We are now in a position to draw a conclusion of far-reaching importance in its bearing upon the problem of the criterion of truth. Each of the three ends sought by volition, in the co- ordinate fields of thought, action, and feeling, is, in the measure of its attainment, a gauge of the success of the activity which promotes it, and constitutes, within its own field, a criterion of truth. For thought, as belief or hypothesis, enters into each of these activities. In each the aim of thinking is the same-the extension of the unity of personal life-although it appears in different forms, as the system of ideas, the sequence of actions, the fusion of feelings. All three activities realize this common end through the adaptation of existing conditions, only this element of independent existence appears in the one as established fact, in another as actual event, in a third as subjective condition. It is plain that the truth, the validity, of the guiding hypothesis will in each case be determined by the service which it renders in realizing the controlling aim, under the given conditions. We have therefore three criteria by which our beliefs may be tested, intellectual consistency, technical efficiency, and emotional harmony, each of which is an indication of the bearing of a belief upon the work of self-organization in a special province of personal life.

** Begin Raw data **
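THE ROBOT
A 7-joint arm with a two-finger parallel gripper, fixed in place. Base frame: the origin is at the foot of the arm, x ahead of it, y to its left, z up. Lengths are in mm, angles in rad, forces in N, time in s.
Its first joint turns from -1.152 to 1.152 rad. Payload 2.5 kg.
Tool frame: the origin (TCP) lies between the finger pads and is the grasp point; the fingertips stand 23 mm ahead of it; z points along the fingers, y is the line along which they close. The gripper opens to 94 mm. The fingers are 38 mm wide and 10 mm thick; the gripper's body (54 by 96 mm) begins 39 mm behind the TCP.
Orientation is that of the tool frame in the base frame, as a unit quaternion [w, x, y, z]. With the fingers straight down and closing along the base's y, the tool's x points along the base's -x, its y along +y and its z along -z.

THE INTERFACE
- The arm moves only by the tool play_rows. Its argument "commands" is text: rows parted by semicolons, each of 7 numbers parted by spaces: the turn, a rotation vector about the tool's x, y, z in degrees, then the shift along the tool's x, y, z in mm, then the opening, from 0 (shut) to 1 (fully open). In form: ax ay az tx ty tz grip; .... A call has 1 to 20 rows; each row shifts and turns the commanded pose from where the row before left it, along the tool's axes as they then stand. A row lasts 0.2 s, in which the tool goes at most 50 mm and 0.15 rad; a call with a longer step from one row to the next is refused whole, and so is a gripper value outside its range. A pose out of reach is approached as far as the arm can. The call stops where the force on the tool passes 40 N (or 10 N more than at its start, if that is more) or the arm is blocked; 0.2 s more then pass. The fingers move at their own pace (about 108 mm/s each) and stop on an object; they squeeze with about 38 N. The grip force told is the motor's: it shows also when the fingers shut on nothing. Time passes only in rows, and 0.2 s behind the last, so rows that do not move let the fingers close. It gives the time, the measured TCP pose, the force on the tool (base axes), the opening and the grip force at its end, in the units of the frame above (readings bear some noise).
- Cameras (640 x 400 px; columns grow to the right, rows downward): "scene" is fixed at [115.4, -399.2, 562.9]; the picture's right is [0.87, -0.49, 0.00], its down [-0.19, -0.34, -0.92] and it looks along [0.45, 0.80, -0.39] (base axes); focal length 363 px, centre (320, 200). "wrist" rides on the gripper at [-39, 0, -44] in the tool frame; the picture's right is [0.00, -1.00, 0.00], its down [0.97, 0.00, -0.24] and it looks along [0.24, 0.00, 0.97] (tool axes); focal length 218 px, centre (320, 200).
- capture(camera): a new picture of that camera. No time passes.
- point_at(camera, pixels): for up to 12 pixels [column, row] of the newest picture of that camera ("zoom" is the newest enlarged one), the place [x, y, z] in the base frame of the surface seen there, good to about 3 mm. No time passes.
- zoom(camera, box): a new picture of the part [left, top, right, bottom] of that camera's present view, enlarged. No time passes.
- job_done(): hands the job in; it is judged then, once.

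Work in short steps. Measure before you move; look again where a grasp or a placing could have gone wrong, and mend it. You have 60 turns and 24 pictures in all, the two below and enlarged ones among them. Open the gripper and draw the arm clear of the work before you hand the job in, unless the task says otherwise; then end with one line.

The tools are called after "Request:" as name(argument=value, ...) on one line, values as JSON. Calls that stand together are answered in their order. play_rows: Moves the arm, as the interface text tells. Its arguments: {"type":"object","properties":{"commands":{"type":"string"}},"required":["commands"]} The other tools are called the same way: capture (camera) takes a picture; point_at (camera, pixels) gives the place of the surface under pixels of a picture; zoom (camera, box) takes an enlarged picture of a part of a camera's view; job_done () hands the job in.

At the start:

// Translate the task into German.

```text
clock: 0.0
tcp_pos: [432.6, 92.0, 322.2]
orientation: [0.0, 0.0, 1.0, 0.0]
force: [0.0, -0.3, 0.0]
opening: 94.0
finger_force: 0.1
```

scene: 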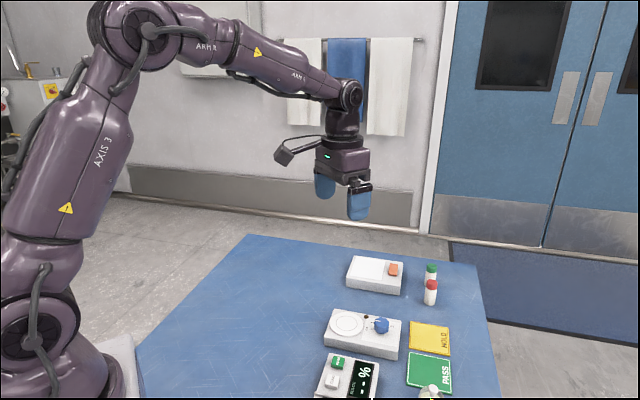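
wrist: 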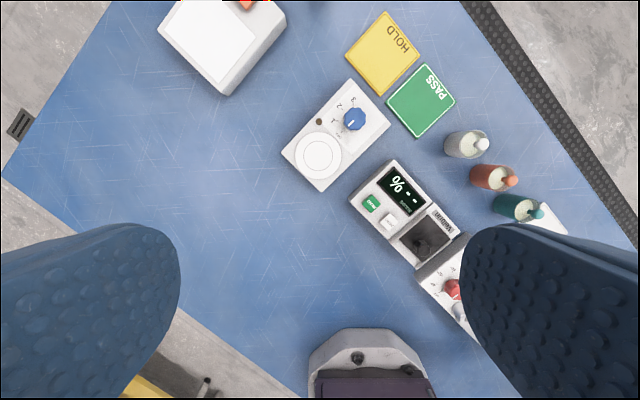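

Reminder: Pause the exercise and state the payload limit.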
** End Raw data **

1. Intellectual Consistency.-When a belief concerns an object or subject-matter that has direct and definite relation to what we already know, it may be judged true or false according as it agrees with, or contradicts, this previous knowledge. The past experience of the race, worked over by our organizing intelligence, has yielded certain fundamental principles whose attested uni- versality expresses the teleological unity for which the human will is ever seeking. Beliefs that are inconsistent with these principles are at once rejected as false, e. g., those that contradict the laws of natural causation, as reports of miracles, wonders, etc., and those which violate the laws of mechanics, as belief in the possibility of perpetual motion, the levitation of bodies, etc. Besides the system of ideas with its fundamental principles and conceptual framework which is imparted to him through the channels of social heredity, the human individual acquires in the course of his experience a stock of ideas which exerts a controlling influence over his beliefs. Particularly in the field of his own trade or profession, does the individual test the ideas that are brought to his attention by their conformity with the facts of his own experience, as these have been systematized in the course of reflection. Indeed, when we consult an expert in any line we do not expect that he will take our case as material for experiment or seize the opportunity it offers to put his untried theories to the test of action, but that out of his encyclopedic knowledge and large experience, he will be able at once to discover the truth about it.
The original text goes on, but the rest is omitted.